### WRITTEN EXERCISE
Copy every line of the data exactly, leaving nothing out.

[Start]

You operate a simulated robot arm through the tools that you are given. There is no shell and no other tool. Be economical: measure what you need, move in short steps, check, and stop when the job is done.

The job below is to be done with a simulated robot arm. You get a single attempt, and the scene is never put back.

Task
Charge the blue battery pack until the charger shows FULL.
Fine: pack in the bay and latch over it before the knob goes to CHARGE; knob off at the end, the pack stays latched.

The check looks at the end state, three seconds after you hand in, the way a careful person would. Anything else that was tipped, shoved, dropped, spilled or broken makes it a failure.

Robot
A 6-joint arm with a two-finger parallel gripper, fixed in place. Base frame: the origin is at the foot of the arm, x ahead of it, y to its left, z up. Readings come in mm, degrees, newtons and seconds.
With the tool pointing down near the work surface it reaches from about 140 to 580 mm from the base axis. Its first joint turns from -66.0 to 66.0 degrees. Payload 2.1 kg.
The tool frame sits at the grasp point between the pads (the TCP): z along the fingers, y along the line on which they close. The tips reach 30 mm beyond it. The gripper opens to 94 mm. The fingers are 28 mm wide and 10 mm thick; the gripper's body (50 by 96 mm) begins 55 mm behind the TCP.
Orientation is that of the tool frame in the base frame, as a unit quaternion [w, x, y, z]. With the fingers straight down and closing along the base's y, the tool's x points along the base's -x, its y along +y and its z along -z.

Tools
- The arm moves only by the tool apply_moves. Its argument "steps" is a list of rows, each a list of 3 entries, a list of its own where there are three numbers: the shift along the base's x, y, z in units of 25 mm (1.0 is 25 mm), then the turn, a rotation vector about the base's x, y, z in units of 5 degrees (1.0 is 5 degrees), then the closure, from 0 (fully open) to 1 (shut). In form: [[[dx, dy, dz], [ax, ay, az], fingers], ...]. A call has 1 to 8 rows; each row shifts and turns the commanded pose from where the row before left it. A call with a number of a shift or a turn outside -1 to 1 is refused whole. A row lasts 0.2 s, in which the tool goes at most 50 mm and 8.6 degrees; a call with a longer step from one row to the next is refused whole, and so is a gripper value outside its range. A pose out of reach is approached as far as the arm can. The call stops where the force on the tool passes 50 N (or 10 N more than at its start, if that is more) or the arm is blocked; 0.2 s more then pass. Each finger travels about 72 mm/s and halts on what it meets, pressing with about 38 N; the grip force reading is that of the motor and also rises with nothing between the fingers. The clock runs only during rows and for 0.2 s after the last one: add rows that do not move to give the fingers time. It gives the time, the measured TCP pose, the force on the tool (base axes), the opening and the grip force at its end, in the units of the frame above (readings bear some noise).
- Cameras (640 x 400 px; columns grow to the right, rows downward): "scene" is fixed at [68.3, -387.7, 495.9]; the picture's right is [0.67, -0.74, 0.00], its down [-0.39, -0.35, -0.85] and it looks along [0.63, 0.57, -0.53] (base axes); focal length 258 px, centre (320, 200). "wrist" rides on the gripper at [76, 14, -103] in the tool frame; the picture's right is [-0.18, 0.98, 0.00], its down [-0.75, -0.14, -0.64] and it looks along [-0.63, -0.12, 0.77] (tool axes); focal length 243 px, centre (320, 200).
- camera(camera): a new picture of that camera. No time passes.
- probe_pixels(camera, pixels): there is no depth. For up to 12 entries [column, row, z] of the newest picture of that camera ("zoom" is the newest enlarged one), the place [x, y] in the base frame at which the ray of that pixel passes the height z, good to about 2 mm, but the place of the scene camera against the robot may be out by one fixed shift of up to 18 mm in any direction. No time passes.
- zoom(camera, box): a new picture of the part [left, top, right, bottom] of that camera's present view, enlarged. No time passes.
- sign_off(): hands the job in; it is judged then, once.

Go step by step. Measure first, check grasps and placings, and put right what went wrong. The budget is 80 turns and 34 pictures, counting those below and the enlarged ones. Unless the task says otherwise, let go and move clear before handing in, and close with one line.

[End]

### WORKED ANSWER
You operate a simulated robot arm through the tools that you are given. There is no shell and no other tool. Be economical: measure what you need, move in short steps, check, and stop when the job is done.

The job below is to be done with a simulated robot arm. You get a single attempt, and the scene is never put back.

Task
Charge the blue battery pack until the charger shows FULL.
Fine: pack in the bay and latch over it before the knob goes to CHARGE; knob off at the end, the pack stays latched.

The check looks at the end state, three seconds after you hand in, the way a careful person would. Anything else that was tipped, shoved, dropped, spilled or broken makes it a failure.

Robot
A 6-joint arm with a two-finger parallel gripper, fixed in place. Base frame: the origin is at the foot of the arm, x ahead of it, y to its left, z up. Readings come in mm, degrees, newtons and seconds.
With the tool pointing down near the work surface it reaches from about 140 to 580 mm from the base axis. Its first joint turns from -66.0 to 66.0 degrees. Payload 2.1 kg.
The tool frame sits at the grasp point between the pads (the TCP): z along the fingers, y along the line on which they close. The tips reach 30 mm beyond it. The gripper opens to 94 mm. The fingers are 28 mm wide and 10 mm thick; the gripper's body (50 by 96 mm) begins 55 mm behind the TCP.
Orientation is that of the tool frame in the base frame, as a unit quaternion [w, x, y, z]. With the fingers straight down and closing along the base's y, the tool's x points along the base's -x, its y along +y and its z along -z.

Tools
- The arm moves only by the tool apply_moves. Its argument "steps" is a list of rows, each a list of 3 entries, a list of its own where there are three numbers: the shift along the base's x, y, z in units of 25 mm (1.0 is 25 mm), then the turn, a rotation vector about the base's x, y, z in units of 5 degrees (1.0 is 5 degrees), then the closure, from 0 (fully open) to 1 (shut). In form: [[[dx, dy, dz], [ax, ay, az], fingers], ...]. A call has 1 to 8 rows; each row shifts and turns the commanded pose from where the row before left it. A call with a number of a shift or a turn outside -1 to 1 is refused whole. A row lasts 0.2 s, in which the tool goes at most 50 mm and 8.6 degrees; a call with a longer step from one row to the next is refused whole, and so is a gripper value outside its range. A pose out of reach is approached as far as the arm can. The call stops where the force on the tool passes 50 N (or 10 N more than at its start, if that is more) or the arm is blocked; 0.2 s more then pass. Each finger travels about 72 mm/s and halts on what it meets, pressing with about 38 N; the grip force reading is that of the motor and also rises with nothing between the fingers. The clock runs only during rows and for 0.2 s after the last one: add rows that do not move to give the fingers time. It gives the time, the measured TCP pose, the force on the tool (base axes), the opening and the grip force at its end, in the units of the frame above (readings bear some noise).
- Cameras (640 x 400 px; columns grow to the right, rows downward): "scene" is fixed at [68.3, -387.7, 495.9]; the picture's right is [0.67, -0.74, 0.00], its down [-0.39, -0.35, -0.85] and it looks along [0.63, 0.57, -0.53] (base axes); focal length 258 px, centre (320, 200). "wrist" rides on the gripper at [76, 14, -103] in the tool frame; the picture's right is [-0.18, 0.98, 0.00], its down [-0.75, -0.14, -0.64] and it looks along [-0.63, -0.12, 0.77] (tool axes); focal length 243 px, centre (320, 200).
- camera(camera): a new picture of that camera. No time passes.
- probe_pixels(camera, pixels): there is no depth. For up to 12 entries [column, row, z] of the newest picture of that camera ("zoom" is the newest enlarged one), the place [x, y] in the base frame at which the ray of that pixel passes the height z, good to about 2 mm, but the place of the scene camera against the robot may be out by one fixed shift of up to 18 mm in any direction. No time passes.
- zoom(camera, box): a new picture of the part [left, top, right, bottom] of that camera's present view, enlarged. No time passes.
- sign_off(): hands the job in; it is judged then, once.

Go step by step. Measure first, check grasps and placings, and put right what went wrong. The budget is 80 turns and 34 pictures, counting those below and the enlarged ones. Unless the task says otherwise, let go and move clear before handing in, and close with one line.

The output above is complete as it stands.